Written by Fiona Bateman | May 23, 2014 2:53:48 AM

Many of you are business owners and investors.

This article has been written to assist you with your year-end tax considerations, but I suggest that these may be only some of the points you need to consider – along with longer-term tax planning and retirement strategies. These all take time and planning.

It may be that your current tax structures – such as companies, partnerships, trusts – which were once appropriate are no longer the best arrangement for you. Speak to your accountant.

DO NOT use last minute tax strategies unless they have been properly analysed and you are sure they are right for you. Many a taxpayer has ended up in tax-effective investments such as “Happy Plantations” and Horse Breeding, etc. Start tax planning for the future now.

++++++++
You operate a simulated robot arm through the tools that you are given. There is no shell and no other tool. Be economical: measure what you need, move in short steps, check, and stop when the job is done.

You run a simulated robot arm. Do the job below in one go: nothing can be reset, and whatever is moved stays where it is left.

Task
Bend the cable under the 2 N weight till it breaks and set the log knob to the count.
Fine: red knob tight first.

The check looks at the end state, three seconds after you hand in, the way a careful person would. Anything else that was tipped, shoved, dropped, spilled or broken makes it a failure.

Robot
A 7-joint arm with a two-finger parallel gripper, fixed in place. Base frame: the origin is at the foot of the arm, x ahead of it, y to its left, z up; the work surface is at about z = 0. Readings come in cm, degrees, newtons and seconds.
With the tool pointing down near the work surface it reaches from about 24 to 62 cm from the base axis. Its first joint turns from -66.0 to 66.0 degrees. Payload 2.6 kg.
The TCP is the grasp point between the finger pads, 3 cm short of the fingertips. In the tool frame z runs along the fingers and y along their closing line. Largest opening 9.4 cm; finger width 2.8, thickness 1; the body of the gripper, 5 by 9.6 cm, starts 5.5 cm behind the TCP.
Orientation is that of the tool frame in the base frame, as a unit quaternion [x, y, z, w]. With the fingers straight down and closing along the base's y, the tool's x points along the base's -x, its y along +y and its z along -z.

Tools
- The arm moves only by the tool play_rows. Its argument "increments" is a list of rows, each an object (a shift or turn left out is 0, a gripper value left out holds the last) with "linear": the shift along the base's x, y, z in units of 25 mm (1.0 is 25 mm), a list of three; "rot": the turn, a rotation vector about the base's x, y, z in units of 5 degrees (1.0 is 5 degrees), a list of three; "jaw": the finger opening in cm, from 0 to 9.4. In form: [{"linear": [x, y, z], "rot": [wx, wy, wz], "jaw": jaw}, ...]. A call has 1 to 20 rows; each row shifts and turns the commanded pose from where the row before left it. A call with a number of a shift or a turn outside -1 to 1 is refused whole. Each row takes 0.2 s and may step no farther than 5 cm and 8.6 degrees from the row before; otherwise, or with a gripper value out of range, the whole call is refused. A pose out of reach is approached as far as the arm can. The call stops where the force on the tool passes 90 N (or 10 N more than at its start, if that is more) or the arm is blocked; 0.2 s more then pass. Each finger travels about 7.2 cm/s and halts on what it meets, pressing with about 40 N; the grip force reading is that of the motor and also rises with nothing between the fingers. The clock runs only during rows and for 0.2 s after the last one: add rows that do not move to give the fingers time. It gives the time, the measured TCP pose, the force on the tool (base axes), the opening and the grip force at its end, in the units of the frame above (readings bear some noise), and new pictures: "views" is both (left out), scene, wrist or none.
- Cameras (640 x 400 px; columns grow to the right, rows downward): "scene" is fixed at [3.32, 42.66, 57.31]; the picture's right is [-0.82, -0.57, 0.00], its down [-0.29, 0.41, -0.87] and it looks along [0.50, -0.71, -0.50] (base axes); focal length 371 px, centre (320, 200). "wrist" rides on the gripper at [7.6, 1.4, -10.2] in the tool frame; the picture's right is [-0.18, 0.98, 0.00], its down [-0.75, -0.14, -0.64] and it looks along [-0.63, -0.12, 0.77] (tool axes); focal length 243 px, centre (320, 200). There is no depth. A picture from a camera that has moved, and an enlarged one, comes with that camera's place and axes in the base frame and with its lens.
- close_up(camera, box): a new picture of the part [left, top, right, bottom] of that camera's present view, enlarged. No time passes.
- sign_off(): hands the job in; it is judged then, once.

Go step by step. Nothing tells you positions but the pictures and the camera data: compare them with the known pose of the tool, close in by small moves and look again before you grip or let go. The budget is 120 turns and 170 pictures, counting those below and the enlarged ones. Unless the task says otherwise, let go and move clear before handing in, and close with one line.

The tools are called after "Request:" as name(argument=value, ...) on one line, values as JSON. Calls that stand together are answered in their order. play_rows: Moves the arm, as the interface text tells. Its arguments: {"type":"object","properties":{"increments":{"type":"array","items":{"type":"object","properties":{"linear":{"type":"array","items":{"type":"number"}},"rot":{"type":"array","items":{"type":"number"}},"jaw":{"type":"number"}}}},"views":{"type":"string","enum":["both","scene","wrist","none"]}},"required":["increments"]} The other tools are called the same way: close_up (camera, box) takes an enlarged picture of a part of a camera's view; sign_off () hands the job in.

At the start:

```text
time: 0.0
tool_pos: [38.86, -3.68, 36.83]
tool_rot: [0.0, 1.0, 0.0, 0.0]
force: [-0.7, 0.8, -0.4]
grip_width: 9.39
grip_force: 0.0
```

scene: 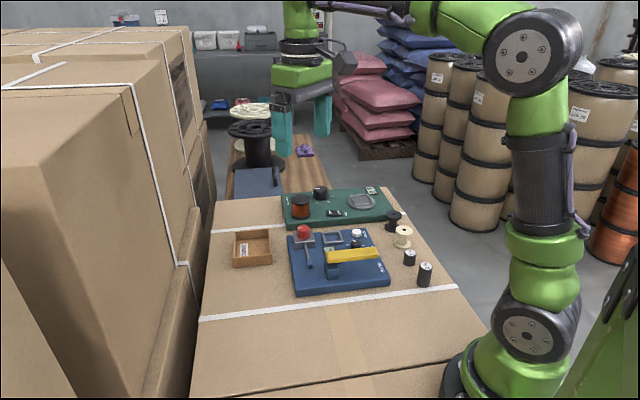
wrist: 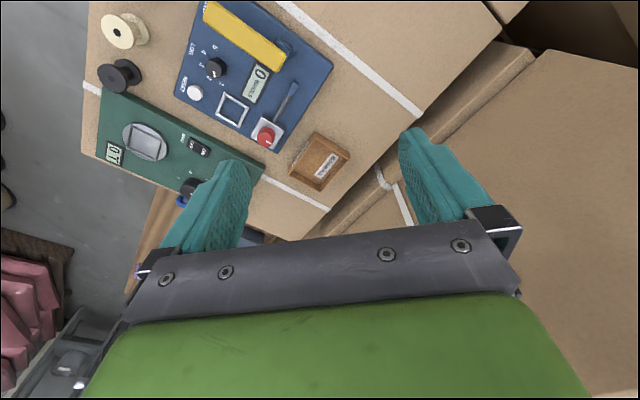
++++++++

Things you can do to minimise your tax:

  1. Claim all deductions – home office, etc.
  2. Ensure you are making the best choice in expensing deductible motor vehicles, eg FBT is not always the best option – explore mileage claim, 1/3 of expenses or 12% of original value – keep a log book.
  3. Depreciation – ensure you are claiming everything; write off assets from depreciation that have been disposed of – a small business can claim an immediate deduction for an asset costing less than $1,000. If you have an investment property, it may be worth considering having an expert determine the value of your depreciable assets, including hot water systems, stoves, etc.
  4. Defer income if possible; this may cause a cash flow problem so factor in the delay in income when making such a decision.
  5. Accelerate deductions if possible – ie you may be able to pay for some expenses in advance.
  6. Ensure you have paid maximum superannuation contributions for yourself and your working spouse.
  7. If you own the business premises in your super fund, ensure that maximum market-value rent is paid; this will ensure the growth of the fund at minimal tax rates and maximise deductible expenses in the business. The lease should make the business pay all the expenses, such as rates and land taxes – again, ensuring the higher-taxed entity is making the tax deduction.
  8. Consider undeducted contributions into superannuation as a retirement strategy.
  9. Review salary sacrifice arrangements and otherwise deductible expenditures are being paid by the appropriate person/entity.
  10. Make and document trust distribution resolutions by 30 June 2014.
  11. Claim dividends when they are received, not when they are declared (if this is appropriate).
  12. Stream trust distributions to appropriate beneficiaries (where the trust deed allows) – eg income with franked dividends vs capital gains.
  13. Comply with Division 7A: The ATO is vigilant in cracking down on businesses that use either the funds or assets of a private company for personal purposes. Any personal expenses (eg school fees) paid by a private company in respect of a shareholder or associate (eg family member) of the company, or any funds withdrawn from the private company by that shareholder as a loan, may be treated as a deemed dividend to the shareholder. Make sure you have a loan agreement in place to avoid a deemed dividend, and declare a dividend to avoid being placed into a deemed dividend situation.
  14. Pay yourself a wage prior to year end, ensuring that superannuation is also paid. If cash flow doesn’t allow for the total amount, pay the PAYG tax and the superannuation – the remainder can be credited to your loan account until sufficient cash is available.
  15. Write off bad debts – often they sit in the accounts for years.
  16. Claim all costs incurred in keeping an investment – eg travel to shareholders’ meetings, interest, bank charges etc.
  17. Consider realising capital losses if you have already realised capital gains. It may be more advantageous than holding on to an asset and hoping it will increase its value.
  18. Consider deferring the sale of a capital gain asset until after year end.

The best advice I can give you is to ask for advice from your accountant BEFORE you do something, giving them time to assist you appropriately.

Do not listen to the guy at the club – listen to your accountant.